Kidd, BSc'94, says she came to the University of Calgary to study science to satisfy her curiosity about the natural world. "After growing up in a small town, I found university an intellectual smorgasbord." Kidd grew up in Elnora, Alta., about two hours northeast of Calgary, and now lives St. John's, Nfld.
She studied ecology and zoology as an undergraduate and then went to Queen's University for her master's in biology. She was studying seabird evolution and wanted to learn about them first-hand, so she took time off to go to Labrador. Later, she returned to Queen's to finish off her studies.
"I needed to know about the whole ecology; not just the genetics," she says.
The same goes with her writing, which Kidd says she's never considered a career: "I need to do it. I feel that unless I write it, it never happened. Stories need to be recorded."
Kidd's work includes two novels, The Momentum of Red (2004) and Beatrice (2001); a work of non-fiction, Any Other Woman: An Uncommon Biography (2008); and a collection of poems Actualities (2007).
She began writing her first novel one summer when she was at home freelancing for CBC Radio and had a lot of time on her hands. She spent six months on it, sent it out and it was accepted. "Having Beatrice published made me feel like a real writer. And it made me want to be a better writer."

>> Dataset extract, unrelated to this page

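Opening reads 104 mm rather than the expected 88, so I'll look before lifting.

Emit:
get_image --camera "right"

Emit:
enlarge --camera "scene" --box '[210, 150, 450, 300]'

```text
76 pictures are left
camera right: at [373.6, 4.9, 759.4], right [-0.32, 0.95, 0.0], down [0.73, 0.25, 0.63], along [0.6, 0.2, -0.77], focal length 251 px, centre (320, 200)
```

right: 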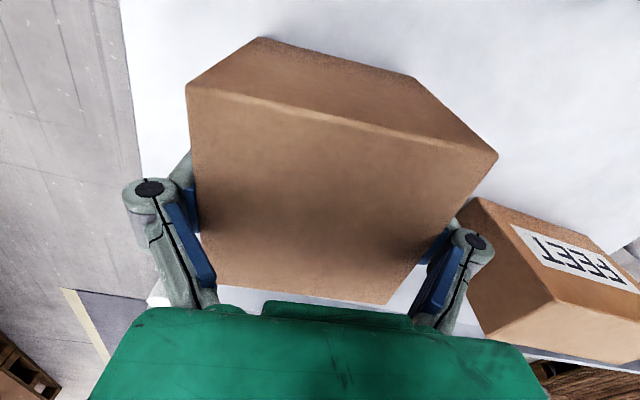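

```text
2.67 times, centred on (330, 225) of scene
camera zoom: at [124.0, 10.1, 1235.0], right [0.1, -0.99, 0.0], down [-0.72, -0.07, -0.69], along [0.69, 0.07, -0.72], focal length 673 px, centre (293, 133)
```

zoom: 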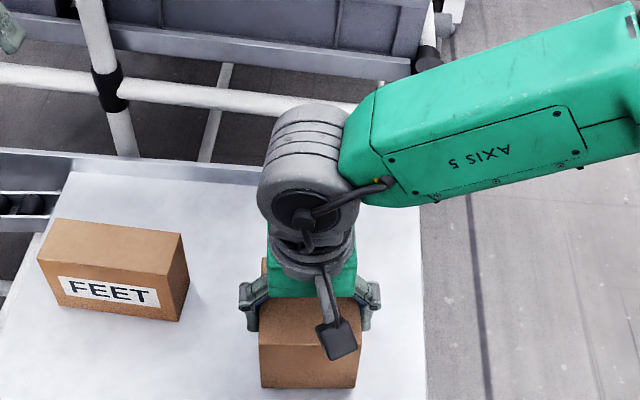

After her master's, Kidd planned to volunteer for two years as a curator of a natural history museum in Papua, New Guinea. Politics in the country caused the cancellation of her trip. She directed her curiosity closer to home.
She received a federal grant from CIDA (Canadian International Development Agency) to produce radio documentaries in Kingston, Ont., on international development topics, such as the environment, workers' rights, access to media and mediating conflict. Stints as a volunteer at her universities' campus radio stations helped her get the grant. She eventually landed a job as a reporter and documentary maker at CBC Radio in Labrador and soon became a national science reporter.
After six years on national radio, Kidd decided to give medicine a go and is currently a resident in family medicine at Memorial University.
"Instead of covering the issues around the doctor shortages, I thought I could get involved and help out in some way."
Kidd says she promised one of her University of Calgary professors, Dr. Rob Longair, that if she became a doctor she would work in Africa, or somewhere people really need doctors. "I still hope to keep up my end of the bargain," says the mother of a two-year-old and a newborn. "Not for a while, though, until my kids are a bit bigger."
Dr. Jim Connor was Kidd's professor at Memorial in a first-year course on medical humanities. "She is a tremendous bundle of energy and her work is a class above the rest," he says.
"She has a tremendous curiosity about people, who they are, what they do and how they connect," Connor adds. "She has a fearless aspect about her and blasts on and gets the job done. She has the initiative, expertise and drive to make things happen."